SHORT EXERCISE =
Every line of the data must be copied exactly. Give them as a JSON list of strings, one for each line, with blank lines left out.

SOURCE EXCERPT =

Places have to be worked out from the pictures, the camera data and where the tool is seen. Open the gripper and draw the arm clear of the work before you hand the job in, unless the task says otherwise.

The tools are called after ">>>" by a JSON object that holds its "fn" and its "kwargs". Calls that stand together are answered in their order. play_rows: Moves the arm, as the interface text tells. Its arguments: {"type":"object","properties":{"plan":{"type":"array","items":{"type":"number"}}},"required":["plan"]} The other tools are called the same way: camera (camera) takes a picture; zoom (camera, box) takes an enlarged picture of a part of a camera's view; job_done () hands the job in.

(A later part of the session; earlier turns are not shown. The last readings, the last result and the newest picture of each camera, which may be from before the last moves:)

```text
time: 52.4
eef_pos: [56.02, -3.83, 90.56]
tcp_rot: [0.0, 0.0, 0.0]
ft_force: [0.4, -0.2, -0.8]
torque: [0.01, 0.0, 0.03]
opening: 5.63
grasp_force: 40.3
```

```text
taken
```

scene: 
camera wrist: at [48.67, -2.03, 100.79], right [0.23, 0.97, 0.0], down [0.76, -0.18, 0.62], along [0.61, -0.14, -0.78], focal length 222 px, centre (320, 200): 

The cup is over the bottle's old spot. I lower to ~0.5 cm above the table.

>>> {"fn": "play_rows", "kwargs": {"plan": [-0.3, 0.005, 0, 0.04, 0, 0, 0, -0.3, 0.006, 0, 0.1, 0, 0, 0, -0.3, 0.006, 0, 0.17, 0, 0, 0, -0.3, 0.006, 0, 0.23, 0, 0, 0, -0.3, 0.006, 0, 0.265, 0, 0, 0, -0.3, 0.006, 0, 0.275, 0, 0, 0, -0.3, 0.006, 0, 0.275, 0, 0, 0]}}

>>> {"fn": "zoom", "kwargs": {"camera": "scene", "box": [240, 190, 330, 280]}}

THE ANSWER =
[
  "Places have to be worked out from the pictures, the camera data and where the tool is seen. Open the gripper and draw the arm clear of the work before you hand the job in, unless the task says otherwise.",
  "The tools are called after \">>>\" by a JSON object that holds its \"fn\" and its \"kwargs\". Calls that stand together are answered in their order. play_rows: Moves the arm, as the interface text tells. Its arguments: {\"type\":\"object\",\"properties\":{\"plan\":{\"type\":\"array\",\"items\":{\"type\":\"number\"}}},\"required\":[\"plan\"]} The other tools are called the same way: camera (camera) takes a picture; zoom (camera, box) takes an enlarged picture of a part of a camera's view; job_done () hands the job in.",
  "(A later part of the session; earlier turns are not shown. The last readings, the last result and the newest picture of each camera, which may be from before the last moves:)",
  "```text",
  "time: 52.4",
  "eef_pos: [56.02, -3.83, 90.56]",
  "tcp_rot: [0.0, 0.0, 0.0]",
  "ft_force: [0.4, -0.2, -0.8]",
  "torque: [0.01, 0.0, 0.03]",
  "opening: 5.63",
  "grasp_force: 40.3",
  "```",
  "```text",
  "taken",
  "```",
  "scene: ",
  "camera wrist: at [48.67, -2.03, 100.79], right [0.23, 0.97, 0.0], down [0.76, -0.18, 0.62], along [0.61, -0.14, -0.78], focal length 222 px, centre (320, 200): ",
  "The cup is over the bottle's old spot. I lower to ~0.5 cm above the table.",
  ">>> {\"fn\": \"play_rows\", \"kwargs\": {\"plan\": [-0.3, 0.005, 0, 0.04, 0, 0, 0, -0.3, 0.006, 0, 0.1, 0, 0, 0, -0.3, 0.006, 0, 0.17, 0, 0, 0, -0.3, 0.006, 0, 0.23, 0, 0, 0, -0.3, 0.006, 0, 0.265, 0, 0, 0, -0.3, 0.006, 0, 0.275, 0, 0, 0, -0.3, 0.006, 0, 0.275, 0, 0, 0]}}",
  ">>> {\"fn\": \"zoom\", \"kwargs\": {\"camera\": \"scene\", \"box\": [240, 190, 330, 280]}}"
]